Oggi un riconoscimento, almeno, l'hanno ottenuto. Piccolo, ma significatico: Aziz, che un permesso di soggiorno ce l'ha, è salito sul palco e ha parlato a nome di tutti. Accanto a Epifani, Pezzotta, Bonanni, al ministro Paolo Ferrero: «Siamo sfruttati - ha detto - la situazione di Foggia è comune a tutte le campagne del Mezzogiorno. Lavoriamo dalle otto alle dieci ore, per 25 euro, invece che per 34, cioè quanto prevede il contratto nazionale. Il governo dovrebbe rispettare le promesse: dovrebbe esserci, finalmente, un decreto che prevede l'emersione dal lavoro nero. E la regolarizzazione degli immigrati senza permesso di soggiorno».

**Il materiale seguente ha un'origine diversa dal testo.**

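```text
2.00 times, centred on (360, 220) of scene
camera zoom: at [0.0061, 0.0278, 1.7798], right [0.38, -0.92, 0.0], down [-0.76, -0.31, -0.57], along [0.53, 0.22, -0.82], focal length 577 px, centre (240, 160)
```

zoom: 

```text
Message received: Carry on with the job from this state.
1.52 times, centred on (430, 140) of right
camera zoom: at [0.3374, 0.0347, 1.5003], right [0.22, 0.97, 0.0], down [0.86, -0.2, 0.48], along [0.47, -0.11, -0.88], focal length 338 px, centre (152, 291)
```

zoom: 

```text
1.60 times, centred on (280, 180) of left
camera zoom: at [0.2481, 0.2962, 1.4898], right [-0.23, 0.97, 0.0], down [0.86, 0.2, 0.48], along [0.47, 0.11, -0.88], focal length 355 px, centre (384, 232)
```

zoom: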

Poi ha consegnato le 150 copie dei documenti nelle mani delle segreterie nazionali di Cgil, Cisl e Uil. Un atto di coraggio e determinazione.
«Non è stato semplice», dice Anselmo Botte. «Prima che riuscissero a trovare questo coraggio ci sono voluti sei anni. Invieremo alle segreterie nazionali altre 500 copie di documenti, per altrettanti immigrati clandestini, è il nostro modo di fare pressione sul governo. Sembrava determinato, dopo le denunce sullo sfruttamento nel foggiano, ma adesso sembra fare un passo indietro. Nel programma dell'Unione c'è il permesso di soggiorno per ricerca di lavoro: basterebbe presentarsi all'ufficio di collocamento per risolvere il problema. Purtroppo, sotto il profilo della regolarizzazione, questo governo ancora non s'è mosso. Spero che non sia intimorito dalla destra. E senza un'inversione di tendenza ci toccherà attaccarlo».